begin Given data

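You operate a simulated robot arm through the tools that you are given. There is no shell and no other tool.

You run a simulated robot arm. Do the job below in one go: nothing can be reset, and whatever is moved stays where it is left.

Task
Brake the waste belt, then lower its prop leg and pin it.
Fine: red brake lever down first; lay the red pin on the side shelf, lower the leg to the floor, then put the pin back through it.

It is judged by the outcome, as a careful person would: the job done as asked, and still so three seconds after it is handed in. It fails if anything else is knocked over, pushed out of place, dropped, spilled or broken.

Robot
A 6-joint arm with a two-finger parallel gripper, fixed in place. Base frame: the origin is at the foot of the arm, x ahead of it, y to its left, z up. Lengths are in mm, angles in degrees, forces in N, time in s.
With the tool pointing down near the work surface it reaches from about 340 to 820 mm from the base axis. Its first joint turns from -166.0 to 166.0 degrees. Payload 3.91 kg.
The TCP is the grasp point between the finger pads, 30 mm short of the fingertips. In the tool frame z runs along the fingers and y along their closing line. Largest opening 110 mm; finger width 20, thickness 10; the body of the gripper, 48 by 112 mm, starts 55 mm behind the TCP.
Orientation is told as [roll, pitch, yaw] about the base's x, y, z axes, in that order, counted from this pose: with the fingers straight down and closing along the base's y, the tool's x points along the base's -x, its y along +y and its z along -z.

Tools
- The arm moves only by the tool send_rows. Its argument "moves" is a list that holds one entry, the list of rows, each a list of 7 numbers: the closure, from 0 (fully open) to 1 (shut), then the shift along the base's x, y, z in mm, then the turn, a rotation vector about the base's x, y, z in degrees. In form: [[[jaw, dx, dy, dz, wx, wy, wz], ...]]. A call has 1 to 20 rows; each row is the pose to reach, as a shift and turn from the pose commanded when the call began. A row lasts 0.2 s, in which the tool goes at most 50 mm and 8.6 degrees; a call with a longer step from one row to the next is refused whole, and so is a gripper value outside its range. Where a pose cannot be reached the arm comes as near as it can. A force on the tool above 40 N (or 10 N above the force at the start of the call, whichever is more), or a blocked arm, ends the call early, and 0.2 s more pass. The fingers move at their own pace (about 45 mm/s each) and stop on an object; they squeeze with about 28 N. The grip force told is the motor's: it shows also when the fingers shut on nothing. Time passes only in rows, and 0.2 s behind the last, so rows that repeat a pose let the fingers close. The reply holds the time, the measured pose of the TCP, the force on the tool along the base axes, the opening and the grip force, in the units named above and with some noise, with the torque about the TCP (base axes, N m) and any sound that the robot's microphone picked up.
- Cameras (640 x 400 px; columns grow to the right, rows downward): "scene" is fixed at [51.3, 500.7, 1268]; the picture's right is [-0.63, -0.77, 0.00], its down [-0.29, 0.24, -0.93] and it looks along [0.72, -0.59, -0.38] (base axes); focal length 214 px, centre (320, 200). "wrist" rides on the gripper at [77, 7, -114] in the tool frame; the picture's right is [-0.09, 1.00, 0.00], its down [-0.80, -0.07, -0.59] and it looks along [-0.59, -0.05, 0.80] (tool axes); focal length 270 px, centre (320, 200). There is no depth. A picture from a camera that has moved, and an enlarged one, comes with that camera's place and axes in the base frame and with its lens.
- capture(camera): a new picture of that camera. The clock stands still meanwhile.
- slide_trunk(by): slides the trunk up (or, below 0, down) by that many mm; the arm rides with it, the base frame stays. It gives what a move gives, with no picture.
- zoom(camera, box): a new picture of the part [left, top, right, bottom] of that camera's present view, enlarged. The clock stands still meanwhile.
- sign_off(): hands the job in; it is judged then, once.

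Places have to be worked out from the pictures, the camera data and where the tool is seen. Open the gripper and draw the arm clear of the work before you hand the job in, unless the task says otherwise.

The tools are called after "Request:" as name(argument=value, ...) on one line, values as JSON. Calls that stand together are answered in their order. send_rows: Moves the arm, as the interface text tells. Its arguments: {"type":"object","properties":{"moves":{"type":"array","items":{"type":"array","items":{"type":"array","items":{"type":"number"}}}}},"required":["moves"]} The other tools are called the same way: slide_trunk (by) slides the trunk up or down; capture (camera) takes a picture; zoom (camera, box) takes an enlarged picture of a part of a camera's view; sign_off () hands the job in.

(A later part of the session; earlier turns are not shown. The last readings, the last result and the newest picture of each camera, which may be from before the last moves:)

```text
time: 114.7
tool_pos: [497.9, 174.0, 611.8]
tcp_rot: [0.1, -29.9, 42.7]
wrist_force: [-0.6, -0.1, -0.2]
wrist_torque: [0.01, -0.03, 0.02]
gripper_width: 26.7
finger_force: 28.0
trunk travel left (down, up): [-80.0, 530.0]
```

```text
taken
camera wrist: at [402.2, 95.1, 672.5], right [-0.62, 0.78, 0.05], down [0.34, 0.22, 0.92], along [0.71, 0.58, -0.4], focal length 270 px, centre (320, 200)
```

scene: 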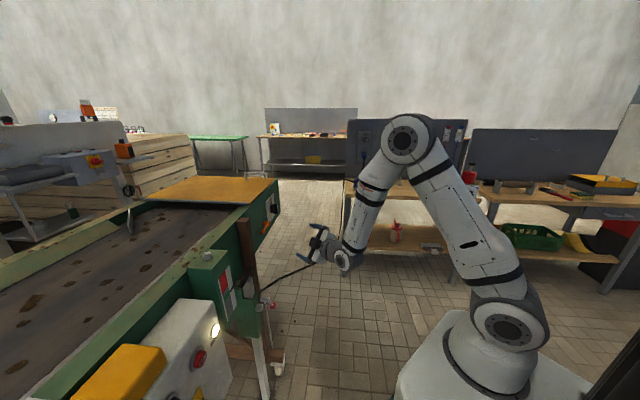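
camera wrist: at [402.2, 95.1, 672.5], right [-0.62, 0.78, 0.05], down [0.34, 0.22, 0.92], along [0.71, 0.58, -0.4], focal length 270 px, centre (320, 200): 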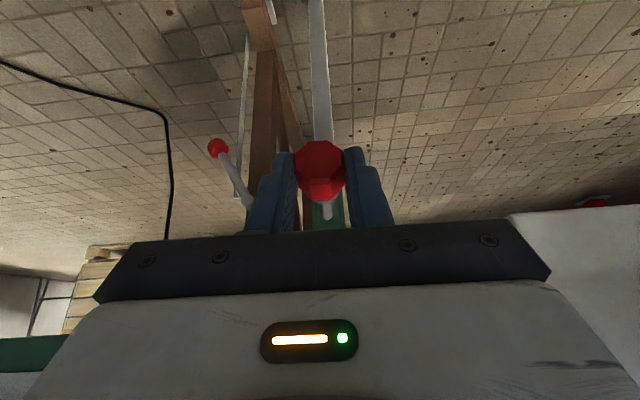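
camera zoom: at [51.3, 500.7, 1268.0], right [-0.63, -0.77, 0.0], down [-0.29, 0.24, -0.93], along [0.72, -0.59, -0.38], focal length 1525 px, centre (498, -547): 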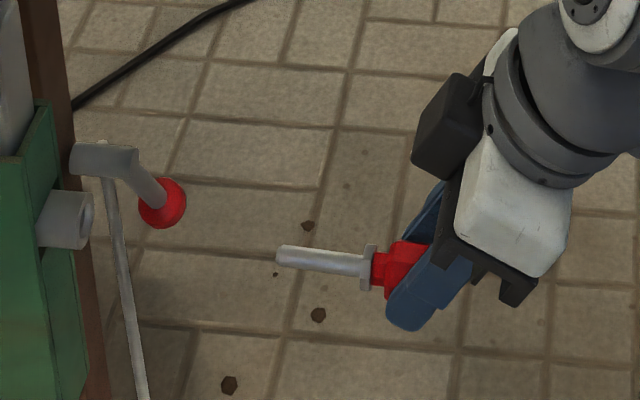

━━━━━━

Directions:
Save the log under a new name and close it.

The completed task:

end Given data

Directions:
Gather and copy every line of the data in which the string "turns" is found.

The completed task:
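With the tool pointing down near the work surface it reaches from about 340 to 820 mm from the base axis. Its first joint turns from -166.0 to 166.0 degrees. Payload 3.91 kg.
(A later part of the session; earlier turns are not shown. The last readings, the last result and the newest picture of each camera, which may be from before the last moves:)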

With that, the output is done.